We should be especially proud of the progress toward greater gender balance in the public service, particularly within senior ranks. It is worth noting that back in 1983, fewer than 5% of women were in senior management positions. Today women make up 41% of senior and executive ranks of the federal public service. Women are taking their rightful place in the federal public service.
They are not only taking on top jobs, but their representation in many groups has also increased dramatically over the years. For example, women now represent nearly 60% of knowledge workers. They also represent about 50% of the economist group and 40% of the commerce officers group.
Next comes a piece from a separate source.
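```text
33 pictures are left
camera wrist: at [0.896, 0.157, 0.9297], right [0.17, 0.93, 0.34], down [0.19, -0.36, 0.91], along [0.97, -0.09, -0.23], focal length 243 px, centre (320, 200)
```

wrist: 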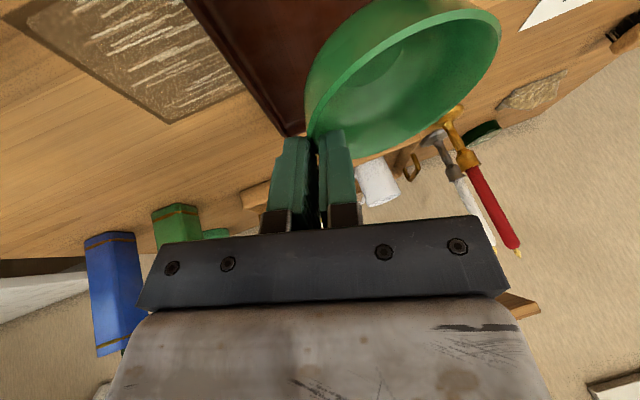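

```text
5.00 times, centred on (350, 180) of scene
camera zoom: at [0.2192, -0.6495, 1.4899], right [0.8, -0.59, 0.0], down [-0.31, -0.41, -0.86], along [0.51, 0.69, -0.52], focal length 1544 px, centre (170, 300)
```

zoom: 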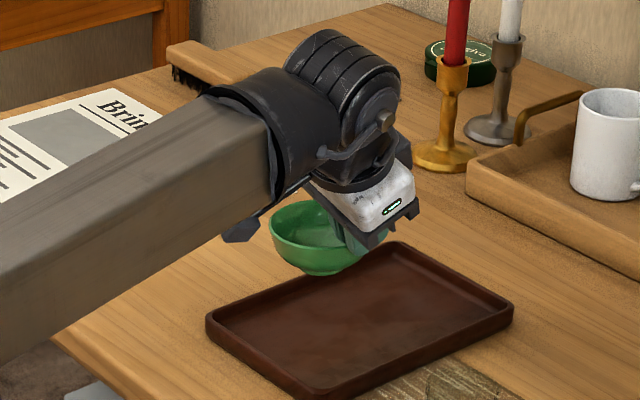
It is safe to say that over the past two years, there has been a significant change in Canada’s public service, and women have played a big role in that change. Today, the public service provides women and men with equal access to all positions and with identical wages within the same groups and levels.
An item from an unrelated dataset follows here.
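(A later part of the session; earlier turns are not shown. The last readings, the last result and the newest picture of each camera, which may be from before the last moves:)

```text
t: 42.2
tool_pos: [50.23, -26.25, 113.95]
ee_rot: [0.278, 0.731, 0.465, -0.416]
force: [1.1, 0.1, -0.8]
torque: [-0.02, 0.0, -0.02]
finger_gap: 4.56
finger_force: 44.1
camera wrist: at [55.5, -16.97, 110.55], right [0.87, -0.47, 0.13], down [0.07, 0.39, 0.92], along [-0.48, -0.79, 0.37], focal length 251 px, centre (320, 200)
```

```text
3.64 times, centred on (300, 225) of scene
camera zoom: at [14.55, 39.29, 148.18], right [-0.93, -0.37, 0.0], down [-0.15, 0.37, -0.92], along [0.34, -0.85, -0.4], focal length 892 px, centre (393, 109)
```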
I am proud of the example we are setting for both private and public sector organizations around the world. I am aware that the situation is not perfect, but remarkable progress has been made in addressing the wage gap between men and women in the federal public service. Since 1999, the difference between total wages for men and total wages for women has been decreasing steadily.
Given this situation, and given the need to ensure that the strides women have made in the federal public sector continue to be maintained, the time is right to put in place a more modern approach to pay equity.
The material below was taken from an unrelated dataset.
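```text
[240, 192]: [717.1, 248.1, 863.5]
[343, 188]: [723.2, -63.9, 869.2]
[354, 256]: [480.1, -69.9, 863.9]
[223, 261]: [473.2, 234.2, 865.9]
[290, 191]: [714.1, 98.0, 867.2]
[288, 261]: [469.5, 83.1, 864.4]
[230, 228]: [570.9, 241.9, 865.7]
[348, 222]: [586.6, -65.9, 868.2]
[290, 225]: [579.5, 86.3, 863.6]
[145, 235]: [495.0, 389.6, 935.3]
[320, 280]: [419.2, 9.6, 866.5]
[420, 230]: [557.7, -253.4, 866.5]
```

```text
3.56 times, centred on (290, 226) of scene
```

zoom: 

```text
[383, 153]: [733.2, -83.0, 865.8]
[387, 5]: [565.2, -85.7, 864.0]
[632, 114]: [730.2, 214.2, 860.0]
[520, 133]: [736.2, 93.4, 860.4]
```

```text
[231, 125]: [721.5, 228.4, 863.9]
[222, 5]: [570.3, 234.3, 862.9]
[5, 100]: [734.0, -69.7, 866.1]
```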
We need to take action to put an end to the long and drawn out court cases of the past. It is worth recalling that the last court ruling on pay equity was in 1999 and at a cost of about $3.2 billion, a settlement that took a gruelling 15 years to achieve. We cannot afford any more repeat performances like that. Public service employees deserve better. Taxpayers deserve better.
Next week the government will table legislation that will ensure such court cases will become a thing of the past. The legislation is important and I encourage every member of the House to support it. We need to move on. We need to replace the existing complaints-based pay equity regime that has left us with a lengthy, costly, adversarial process, a process that does not take into account the realities of the new Canadian labour market.
I note with encouragement the developments over the past two weeks, which has seen the Public Service Alliance of Canada, the country's biggest federal public sector union, withdraw two pay equity complaints through a negotiated settlement with the government. The fact that we are able to come to a negotiated settlement on two important pay equity complaints is another strong sign that the time is right to move forward with a more modern approach to equitable compensation.
Moving to an approach that is based on collaboration with bargaining agents rather than the current adversarial process will ensure pay equity issues are addressed as they arise and that problems are resolved expeditiously.
The legislation the government will introduce will give us a more modern and collaborative approach. It will help us rid the current system, which is archaic, onerous and just plain unfair to employees. However, all these important measures are already being threatened by an opposition that is more interested in lining its own pockets than by leading by example. Just as Canadian families and businesses are doing, the government should show prudence and restraint.
In this global economic instability, supporting the legislation is the right thing to do. It is what Canadians expect. Most important, it will ensure prudent and responsible use of tax dollars and it will protect the principle of equal pay for work of equal value. It will ensure that women and men continue to benefit from quality working conditions in Canada's public service.